2. Tinker v. Des Moines Indep. Cmty. Sch. Dist., 393 U.S. 503 (1969); Bd. of Educ., Island Trees Union Free Sch. Dist. No. 26 v. Pico, 457 U.S. 853 (1982); Am. Amusement Mach. Ass’n v. Teri Kendrick, 244 F.3d 954 (7th Cir. 2001); cert.denied, 534 U.S. 994 (2001).
3. “Privacy: An Interpretation of the Library Bill of Rights,” Adopted June 19, 2002, by the ALA Council; amended July 1, 2014; June 24, 2019; and June 29, 2025.
4. Martin Hilbert, “The End Justifies the Definition: The Manifold Outlooks on the Digital Divide and Their Practical Usefulness for Policy-Making,” Telecommunications Policy 35, no. 8 (2011): 715−36, https://doi.org/10.1016/j.telpol.2011.06.012.
5. “Economic Barriers to Library Access: An Interpretation of the Library Bill of Rights,” adopted June 30, 1993, by the ALA Council; amended June 25, 2019 under the previous name “Economic Barriers to Information Access”; and June 29, 2025.
6. “Internet Filtering: An Interpretation of the Library Bill of Rights,” adopted June 30, 2015, by the ALA Council; amended June 29, 2025.
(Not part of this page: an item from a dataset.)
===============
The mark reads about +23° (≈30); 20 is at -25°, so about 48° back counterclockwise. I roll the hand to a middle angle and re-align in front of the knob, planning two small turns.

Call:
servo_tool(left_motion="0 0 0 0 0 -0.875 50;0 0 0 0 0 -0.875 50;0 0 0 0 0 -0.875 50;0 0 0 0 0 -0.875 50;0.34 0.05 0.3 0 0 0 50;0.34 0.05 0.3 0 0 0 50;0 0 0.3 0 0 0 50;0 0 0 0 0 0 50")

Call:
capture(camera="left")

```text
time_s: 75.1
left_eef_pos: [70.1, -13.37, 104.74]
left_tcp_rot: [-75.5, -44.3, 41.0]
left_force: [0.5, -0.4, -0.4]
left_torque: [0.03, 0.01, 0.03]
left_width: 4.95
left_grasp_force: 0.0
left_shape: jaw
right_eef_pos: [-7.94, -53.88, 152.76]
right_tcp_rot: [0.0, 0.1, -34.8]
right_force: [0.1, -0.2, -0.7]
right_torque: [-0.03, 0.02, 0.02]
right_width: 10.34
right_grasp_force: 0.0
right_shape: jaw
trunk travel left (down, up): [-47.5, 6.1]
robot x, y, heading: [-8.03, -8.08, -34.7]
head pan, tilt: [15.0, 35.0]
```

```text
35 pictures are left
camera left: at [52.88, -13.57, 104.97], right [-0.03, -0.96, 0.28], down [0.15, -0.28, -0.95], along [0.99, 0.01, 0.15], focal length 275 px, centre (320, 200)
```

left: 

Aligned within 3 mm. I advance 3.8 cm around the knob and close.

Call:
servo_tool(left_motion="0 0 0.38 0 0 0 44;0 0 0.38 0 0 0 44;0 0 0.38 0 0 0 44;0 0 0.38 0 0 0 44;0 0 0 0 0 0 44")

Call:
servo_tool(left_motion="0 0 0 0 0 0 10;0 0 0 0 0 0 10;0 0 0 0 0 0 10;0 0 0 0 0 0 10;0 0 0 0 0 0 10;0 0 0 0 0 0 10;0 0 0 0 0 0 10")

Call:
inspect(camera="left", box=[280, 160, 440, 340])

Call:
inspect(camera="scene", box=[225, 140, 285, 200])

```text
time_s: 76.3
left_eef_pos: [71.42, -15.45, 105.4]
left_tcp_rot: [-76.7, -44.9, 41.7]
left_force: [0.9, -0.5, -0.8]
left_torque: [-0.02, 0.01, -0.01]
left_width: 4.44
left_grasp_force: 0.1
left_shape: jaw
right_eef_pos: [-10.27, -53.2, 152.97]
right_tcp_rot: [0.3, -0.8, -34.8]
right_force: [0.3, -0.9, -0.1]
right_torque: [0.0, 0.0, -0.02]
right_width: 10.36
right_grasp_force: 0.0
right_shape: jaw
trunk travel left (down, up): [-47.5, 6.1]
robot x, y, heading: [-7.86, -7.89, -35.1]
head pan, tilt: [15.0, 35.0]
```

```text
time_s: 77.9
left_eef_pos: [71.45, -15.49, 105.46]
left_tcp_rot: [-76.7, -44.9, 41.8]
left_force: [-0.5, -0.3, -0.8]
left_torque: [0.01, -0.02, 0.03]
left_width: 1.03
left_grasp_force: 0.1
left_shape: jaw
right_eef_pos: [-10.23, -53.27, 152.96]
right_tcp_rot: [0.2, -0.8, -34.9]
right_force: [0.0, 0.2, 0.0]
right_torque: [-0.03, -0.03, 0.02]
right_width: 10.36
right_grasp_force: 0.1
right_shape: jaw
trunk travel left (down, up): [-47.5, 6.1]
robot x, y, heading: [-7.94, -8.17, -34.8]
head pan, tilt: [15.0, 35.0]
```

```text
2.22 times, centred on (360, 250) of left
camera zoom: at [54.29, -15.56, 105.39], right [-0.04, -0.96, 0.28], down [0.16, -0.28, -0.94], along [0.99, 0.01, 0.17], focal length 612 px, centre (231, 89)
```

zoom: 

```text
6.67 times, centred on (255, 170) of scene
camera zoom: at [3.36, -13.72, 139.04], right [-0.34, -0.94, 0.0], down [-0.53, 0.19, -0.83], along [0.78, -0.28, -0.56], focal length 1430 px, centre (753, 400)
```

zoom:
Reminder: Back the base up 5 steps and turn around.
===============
7. “If some libraries do not have the capacity to unblock specific Web sites or to disable the filter or if it is shown that an adult user’s election to view constitutionally protected internet material is burdened in some other substantial way, that would be the subject for an as-applied challenge, not the facial challenge made in this case.” United States, et al. v. Am. Library Ass’n, 539 U.S. 194 (2003) (Justice Kennedy, concurring).
8. “Library Privacy Guidelines: Overview and Listing,” https://www.ala.org/advocacy/privacy/guidelines.
9. “Library Privacy Guidelines for Vendors,” approved June 29, 2015 by the ALA Intellectual Freedom Committee under previous title "Library Privacy Guidelines for E-book Lending and Digital Content Vendors"; revised January 26, 2020.
Adopted January 24, 1996 by the ALA Council; amended January 19, 2005; July 15, 2009 under previous name "Access to Digital Information, Services, and Networks"; June 25, 2019; and May 29, 2025.